What is the gender pay gap?

The gender pay gap refers to the difference in pay between men and women, which the most recent statistics from the ONS show a mean gap of 13.1% for full-time workers and 16.2% for part-time workers.

But, isn’t it illegal to pay men and women differently?

The short answer is yes! Paying someone less because of their gender is a form of discrimination and is illegal. However, it can be very difficult to prove that a difference in salary is due to gender, and even more difficult to challenge it.

Even in 2019, there are numerous barriers to equal pay, including:

  • poor provision for family leave;
  • secrecy and non-disclosure of company salaries;
  • a lack of regulation and effective methods of challenging employers; and
  • outdated views of what constitutes ‘male’ or ‘female’ work.

So, how can we challenge the gap, and what can be achieved by bringing a claim?

  1. Equal Pay Claims

The Equality Act says that an employer must pay employees the same for ‘equal work’ unless they have a good reason not to do so, which is not based on gender or any other ‘protected characteristic’ (such as disability, race or religion).

Equal work is work that is similar; or of equal value. This means that it is of equal value in terms of the demands such as the effort required, skills needed, and the decisions that must be made.

Leigh Day are currently bringing over 41,000 claims on behalf of supermarket store workers on the basis that they carry out work that is of equal value to those who work in the warehouses and distribution centres.

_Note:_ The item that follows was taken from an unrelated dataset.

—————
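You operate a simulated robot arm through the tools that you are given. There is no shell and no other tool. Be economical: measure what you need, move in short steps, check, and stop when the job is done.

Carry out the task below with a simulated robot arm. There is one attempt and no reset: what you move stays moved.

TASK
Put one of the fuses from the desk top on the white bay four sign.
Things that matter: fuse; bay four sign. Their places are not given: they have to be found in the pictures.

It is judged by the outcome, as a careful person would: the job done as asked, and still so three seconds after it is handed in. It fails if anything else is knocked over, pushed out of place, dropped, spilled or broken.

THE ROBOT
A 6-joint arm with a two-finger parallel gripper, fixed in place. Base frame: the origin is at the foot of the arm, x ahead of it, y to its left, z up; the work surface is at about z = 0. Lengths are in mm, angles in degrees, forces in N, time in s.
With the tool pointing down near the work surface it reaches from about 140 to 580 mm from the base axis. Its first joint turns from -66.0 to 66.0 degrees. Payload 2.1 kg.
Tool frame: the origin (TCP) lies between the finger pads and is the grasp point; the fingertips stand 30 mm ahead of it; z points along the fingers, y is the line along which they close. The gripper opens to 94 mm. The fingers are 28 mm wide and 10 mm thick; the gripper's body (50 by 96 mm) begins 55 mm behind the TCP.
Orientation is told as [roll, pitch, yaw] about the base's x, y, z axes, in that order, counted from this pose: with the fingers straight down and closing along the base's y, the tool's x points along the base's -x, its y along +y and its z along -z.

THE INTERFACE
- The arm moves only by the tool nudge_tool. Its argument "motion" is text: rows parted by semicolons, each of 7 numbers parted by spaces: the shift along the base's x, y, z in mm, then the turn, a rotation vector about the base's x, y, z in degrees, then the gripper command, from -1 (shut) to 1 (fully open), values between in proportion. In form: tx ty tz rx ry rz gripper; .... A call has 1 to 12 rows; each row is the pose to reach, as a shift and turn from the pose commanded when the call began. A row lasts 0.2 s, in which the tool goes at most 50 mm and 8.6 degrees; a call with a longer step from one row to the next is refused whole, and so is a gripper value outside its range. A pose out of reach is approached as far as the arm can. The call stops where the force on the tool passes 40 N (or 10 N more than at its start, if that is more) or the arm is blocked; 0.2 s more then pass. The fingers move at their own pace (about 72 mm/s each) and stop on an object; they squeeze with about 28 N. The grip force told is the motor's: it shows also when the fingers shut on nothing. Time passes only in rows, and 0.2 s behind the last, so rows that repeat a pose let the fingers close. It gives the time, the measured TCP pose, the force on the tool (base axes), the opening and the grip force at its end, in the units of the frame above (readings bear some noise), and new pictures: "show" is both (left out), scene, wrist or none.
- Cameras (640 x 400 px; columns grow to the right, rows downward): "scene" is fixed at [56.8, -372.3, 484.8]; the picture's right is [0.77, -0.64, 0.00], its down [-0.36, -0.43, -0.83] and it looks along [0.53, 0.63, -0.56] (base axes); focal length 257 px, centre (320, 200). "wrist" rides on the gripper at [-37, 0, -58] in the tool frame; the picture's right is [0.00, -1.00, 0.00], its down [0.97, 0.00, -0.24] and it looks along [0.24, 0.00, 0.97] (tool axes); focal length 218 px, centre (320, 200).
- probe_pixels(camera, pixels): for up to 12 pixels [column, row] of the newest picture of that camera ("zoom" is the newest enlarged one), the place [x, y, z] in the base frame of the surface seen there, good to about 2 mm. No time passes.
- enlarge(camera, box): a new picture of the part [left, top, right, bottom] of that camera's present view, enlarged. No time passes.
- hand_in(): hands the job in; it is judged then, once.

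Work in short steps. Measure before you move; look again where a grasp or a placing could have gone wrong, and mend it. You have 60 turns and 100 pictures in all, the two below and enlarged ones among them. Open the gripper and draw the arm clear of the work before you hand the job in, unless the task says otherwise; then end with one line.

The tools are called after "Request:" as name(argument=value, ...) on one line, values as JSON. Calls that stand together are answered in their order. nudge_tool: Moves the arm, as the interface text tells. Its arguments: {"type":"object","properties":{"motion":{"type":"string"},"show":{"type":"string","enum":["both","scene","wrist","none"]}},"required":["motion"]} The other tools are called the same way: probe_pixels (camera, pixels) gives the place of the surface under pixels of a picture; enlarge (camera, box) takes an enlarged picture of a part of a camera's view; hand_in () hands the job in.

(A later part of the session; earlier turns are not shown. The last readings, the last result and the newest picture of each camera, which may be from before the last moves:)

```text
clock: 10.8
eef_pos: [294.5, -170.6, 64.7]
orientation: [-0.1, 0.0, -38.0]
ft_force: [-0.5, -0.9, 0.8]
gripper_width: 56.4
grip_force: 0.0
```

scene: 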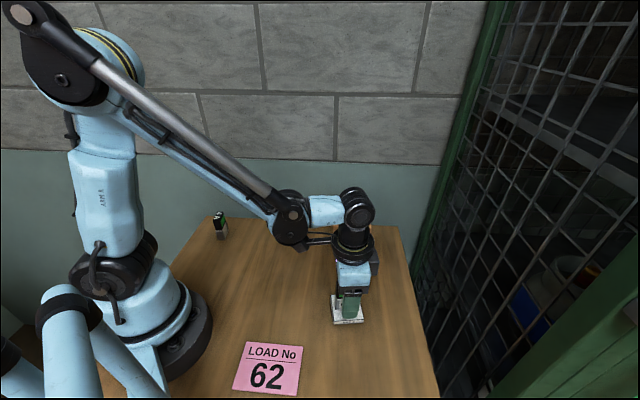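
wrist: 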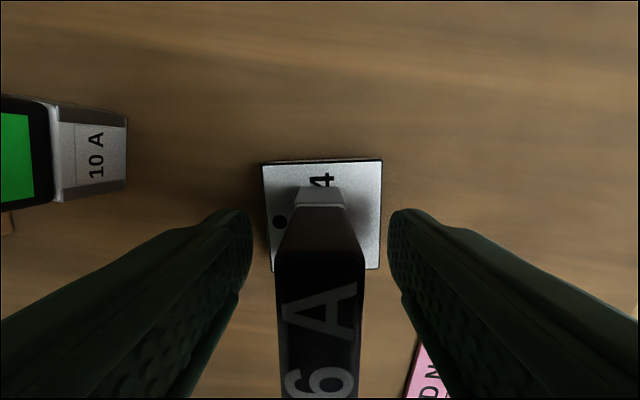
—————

The claims are heard in the Employment Tribunal, who, with the assistance of an Independent Expert assess the two jobs and will give each a score. If the score for the claimant’s job is the same, or higher than their comparator, the claim is successful.

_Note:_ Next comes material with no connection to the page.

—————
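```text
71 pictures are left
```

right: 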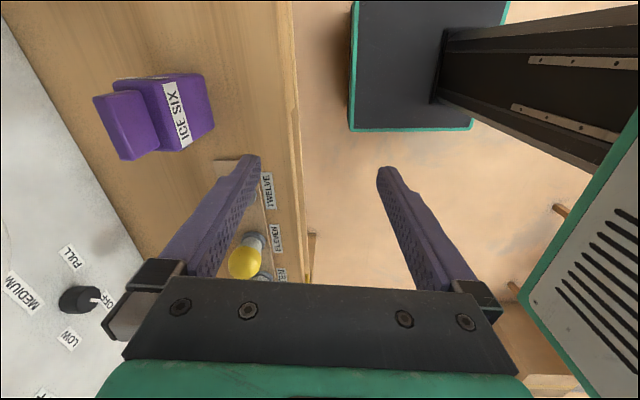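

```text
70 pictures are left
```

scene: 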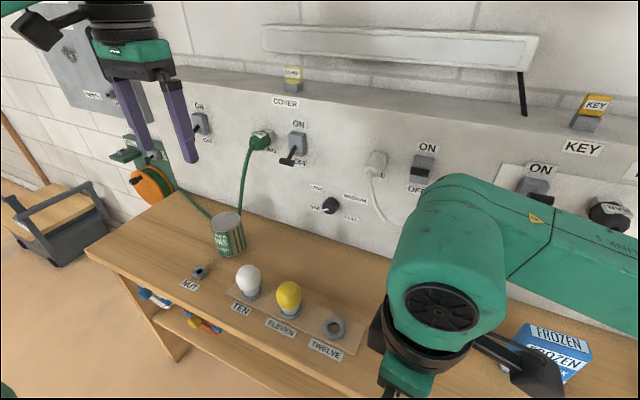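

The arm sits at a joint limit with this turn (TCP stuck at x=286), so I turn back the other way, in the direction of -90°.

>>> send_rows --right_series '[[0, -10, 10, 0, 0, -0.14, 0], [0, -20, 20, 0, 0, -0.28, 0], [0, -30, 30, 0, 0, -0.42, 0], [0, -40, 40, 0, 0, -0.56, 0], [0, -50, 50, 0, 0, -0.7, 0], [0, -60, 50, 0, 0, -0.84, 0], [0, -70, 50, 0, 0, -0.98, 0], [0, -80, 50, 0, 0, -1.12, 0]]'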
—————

Does an Equal Pay Claim really work?

Absolutely! Equal Pay Claims have the potential to make huge changes, one of the first examples is the Ford sewing machinists whose actions in 1968 resulted in the Equal Pay Act 1970 being introduced and inspired the film “Made in Dagenham”.

In 2018 Carrie Gracie received a payout and an apology from the BBC after challenging her salary as China editor, which was £135,000, in comparison with North American editor Jon Sopel’s £200 – 250,000 salary.

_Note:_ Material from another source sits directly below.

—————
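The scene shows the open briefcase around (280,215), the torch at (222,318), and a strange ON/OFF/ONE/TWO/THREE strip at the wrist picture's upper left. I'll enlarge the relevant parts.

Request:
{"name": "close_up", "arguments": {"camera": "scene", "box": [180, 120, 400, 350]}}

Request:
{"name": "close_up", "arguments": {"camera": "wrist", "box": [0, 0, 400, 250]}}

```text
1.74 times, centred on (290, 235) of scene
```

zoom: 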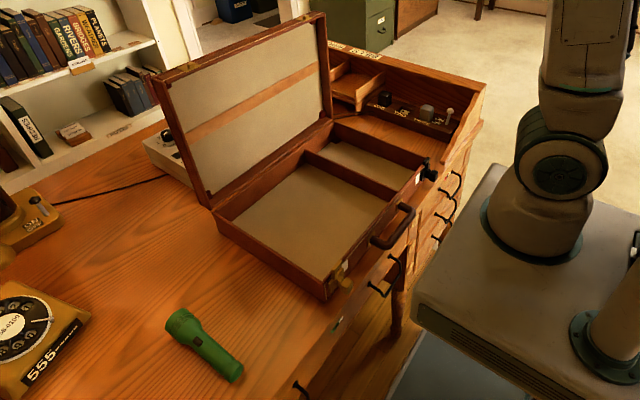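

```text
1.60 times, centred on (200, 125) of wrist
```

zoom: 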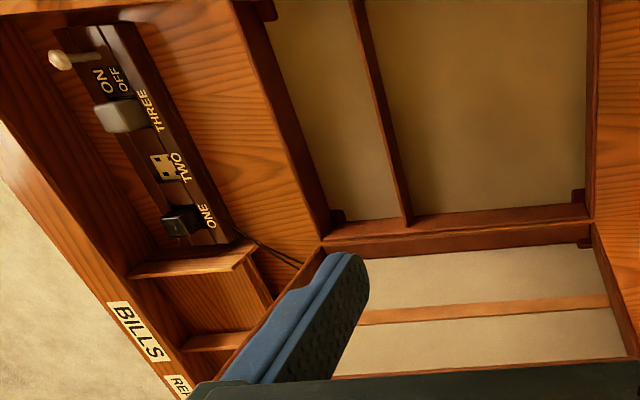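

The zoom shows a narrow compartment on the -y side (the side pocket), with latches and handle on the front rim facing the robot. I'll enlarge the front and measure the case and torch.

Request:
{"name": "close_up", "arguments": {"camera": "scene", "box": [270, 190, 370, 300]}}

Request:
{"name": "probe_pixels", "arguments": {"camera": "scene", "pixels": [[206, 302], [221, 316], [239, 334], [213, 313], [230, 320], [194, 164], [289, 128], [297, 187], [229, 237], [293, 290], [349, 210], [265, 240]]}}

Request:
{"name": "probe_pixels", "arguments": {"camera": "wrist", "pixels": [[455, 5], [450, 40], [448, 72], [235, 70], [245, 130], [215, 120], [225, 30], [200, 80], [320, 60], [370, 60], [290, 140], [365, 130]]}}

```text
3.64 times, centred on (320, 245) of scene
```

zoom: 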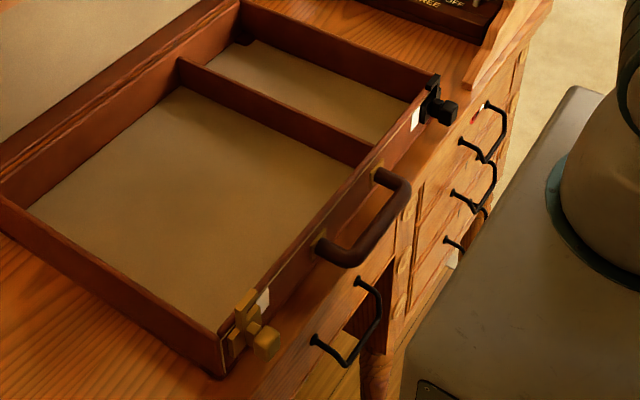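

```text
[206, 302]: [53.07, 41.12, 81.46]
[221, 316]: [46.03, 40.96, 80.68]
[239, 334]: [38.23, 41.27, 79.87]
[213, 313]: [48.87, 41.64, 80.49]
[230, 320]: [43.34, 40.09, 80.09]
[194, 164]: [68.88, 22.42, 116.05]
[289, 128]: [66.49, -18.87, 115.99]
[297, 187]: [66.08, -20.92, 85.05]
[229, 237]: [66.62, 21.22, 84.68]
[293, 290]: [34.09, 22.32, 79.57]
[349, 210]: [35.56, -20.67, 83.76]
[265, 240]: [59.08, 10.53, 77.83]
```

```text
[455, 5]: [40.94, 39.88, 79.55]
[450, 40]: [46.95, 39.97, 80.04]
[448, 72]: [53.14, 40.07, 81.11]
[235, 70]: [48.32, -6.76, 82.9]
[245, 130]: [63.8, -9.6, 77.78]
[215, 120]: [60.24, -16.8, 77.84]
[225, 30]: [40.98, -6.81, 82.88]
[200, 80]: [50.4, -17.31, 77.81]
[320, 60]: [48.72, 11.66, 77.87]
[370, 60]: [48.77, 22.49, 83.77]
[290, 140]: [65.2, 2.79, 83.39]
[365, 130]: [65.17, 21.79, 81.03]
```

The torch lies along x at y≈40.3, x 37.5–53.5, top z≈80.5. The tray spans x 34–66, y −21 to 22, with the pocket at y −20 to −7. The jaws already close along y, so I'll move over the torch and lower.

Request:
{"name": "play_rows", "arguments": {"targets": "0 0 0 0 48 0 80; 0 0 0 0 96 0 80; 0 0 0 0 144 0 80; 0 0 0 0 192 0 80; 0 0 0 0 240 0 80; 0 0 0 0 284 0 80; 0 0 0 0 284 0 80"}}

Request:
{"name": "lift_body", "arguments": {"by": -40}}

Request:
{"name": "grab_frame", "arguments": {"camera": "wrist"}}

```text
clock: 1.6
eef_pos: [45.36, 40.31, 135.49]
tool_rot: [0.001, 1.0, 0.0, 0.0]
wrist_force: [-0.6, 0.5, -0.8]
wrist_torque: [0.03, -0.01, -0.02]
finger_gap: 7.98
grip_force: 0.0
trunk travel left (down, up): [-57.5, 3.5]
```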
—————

And in 2019, Samira Ahmed has bought an Equal Pay Claim against the BBC, comparing her payment of £465 per episode for Newswatch, with Jeremy Vine’s £3,000 for Points of View.

These are just a snapshot of some of the most famous cases, but the reality is a successful Equal Pay Claim can have an enormous effect, whether you are paid £9, or £900 an hour.

What could I gain from an Equal Pay Claim?

If your claim is successful, you can claim back pay for the difference between your salary, and the salary of your comparator. You may also be entitled to interest.

In the Leigh Day supermarket Equal Pay Claims, the claim is based on the difference in hourly rate between store workers and distribution centre workers. Clients can claim up to 6 years back pay from the date we submit the claim to the Employment Tribunal and for our hours worked until the claim is resolved, or you end your employment. See our calculation for more information on what a successful claim could achieve.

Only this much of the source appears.